Taux d’intérêt: que nous disent-ils de la croissance et de l’inflation?

Clémentine Gallès, Société Générale Private Banking

2 minutes de lecture

Les taux d’intérêt à différentes maturités permettent de «lire» les anticipations des acteurs de marchés à la fois sur l’inflation, sur la croissance et sur la politique monétaire.

©Keystone

 

Depuis 2022, la très forte progression de l’inflation puis sa décrue aura été l’un des principaux déterminants des taux d’intérêt. La «pentification» en cours de la courbe des taux montre aujourd’hui principalement que les acteurs de marchés sont rassurés vis-à-vis de la maîtrise de l’augmentation des prix. En Suisse aussi, les évolutions des taux sur différentes maturités illustrent des anticipations de poursuite de baisse du taux directeur de la Banque nationale suisse (BNS) et de maintien de perspectives d’une activité favorable pour les prochains trimestres.

La courbe des taux, un indicateur quasi-infaillible jusqu’en 2022

L'écart entre les taux longs et les taux courts est un signal suivi par de très nombreux prévisionnistes pour prévoir les phases du cycle économique. Il est même une des composantes de l'indicateur avancé du cycle publié par le Conference Board américain. Son pouvoir prédictif s’est révélé quasi-infaillible pour prévoir les récessions des dernières décennies.
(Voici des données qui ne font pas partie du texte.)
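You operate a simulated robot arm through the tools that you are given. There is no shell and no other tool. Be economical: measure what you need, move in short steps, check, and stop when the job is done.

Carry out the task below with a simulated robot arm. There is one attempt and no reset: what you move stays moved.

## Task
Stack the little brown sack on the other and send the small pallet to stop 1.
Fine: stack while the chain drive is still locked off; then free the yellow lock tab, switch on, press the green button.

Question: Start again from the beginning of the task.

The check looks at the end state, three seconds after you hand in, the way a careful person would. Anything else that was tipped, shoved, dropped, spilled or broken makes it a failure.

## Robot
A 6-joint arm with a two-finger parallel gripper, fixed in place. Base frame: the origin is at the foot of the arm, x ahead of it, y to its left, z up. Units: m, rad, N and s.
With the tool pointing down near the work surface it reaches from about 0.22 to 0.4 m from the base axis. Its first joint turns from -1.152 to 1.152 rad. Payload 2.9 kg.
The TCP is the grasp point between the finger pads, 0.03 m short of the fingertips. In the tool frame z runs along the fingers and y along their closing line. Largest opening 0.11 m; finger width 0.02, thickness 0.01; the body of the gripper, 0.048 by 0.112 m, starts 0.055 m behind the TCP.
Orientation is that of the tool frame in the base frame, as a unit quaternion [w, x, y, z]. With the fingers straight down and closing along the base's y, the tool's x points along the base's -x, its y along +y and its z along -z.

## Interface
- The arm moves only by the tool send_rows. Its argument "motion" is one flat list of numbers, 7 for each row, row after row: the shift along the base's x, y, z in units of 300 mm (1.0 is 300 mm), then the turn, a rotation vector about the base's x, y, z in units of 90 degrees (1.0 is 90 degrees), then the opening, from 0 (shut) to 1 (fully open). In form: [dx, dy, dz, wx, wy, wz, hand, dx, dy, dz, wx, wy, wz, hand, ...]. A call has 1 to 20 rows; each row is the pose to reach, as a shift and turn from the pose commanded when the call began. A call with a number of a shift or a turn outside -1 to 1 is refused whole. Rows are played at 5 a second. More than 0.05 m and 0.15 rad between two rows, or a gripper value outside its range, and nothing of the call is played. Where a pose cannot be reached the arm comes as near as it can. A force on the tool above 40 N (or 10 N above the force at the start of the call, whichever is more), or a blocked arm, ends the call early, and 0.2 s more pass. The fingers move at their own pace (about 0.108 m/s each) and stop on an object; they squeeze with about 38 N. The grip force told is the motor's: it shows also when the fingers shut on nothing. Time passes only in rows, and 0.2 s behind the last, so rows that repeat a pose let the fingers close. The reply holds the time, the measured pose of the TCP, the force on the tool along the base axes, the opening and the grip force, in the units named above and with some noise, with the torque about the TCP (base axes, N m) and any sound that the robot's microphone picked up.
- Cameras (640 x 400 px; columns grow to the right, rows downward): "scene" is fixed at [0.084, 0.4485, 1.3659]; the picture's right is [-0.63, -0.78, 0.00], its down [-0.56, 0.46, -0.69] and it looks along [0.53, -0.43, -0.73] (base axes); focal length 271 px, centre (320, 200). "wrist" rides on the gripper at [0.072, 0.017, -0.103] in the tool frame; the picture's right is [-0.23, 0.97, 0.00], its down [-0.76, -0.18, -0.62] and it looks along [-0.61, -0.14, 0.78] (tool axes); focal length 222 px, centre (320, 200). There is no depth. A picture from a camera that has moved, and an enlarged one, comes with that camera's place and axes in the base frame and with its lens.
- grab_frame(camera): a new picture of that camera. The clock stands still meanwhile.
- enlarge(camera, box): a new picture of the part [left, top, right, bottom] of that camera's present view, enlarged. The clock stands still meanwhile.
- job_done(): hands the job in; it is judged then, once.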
Jusqu’à 2022, à chaque fois que les taux longs ont été inférieurs aux taux courts - soit une courbe des taux dite «négative» ou «inversée» - une récession se produisait dans les 6 à 12 mois. Ce pouvoir prédictif s’explique par le fait que les taux d’intérêt intègrent les anticipations des marchés à la fois concernant la croissance et l’inflation, mais surtout vis-à-vis des politiques monétaires. Ainsi, en période de ralentissement économique, les marchés anticipent des baisses de taux directeurs avant leur survenue, ce qui implique des taux longs plus faibles que les taux courts.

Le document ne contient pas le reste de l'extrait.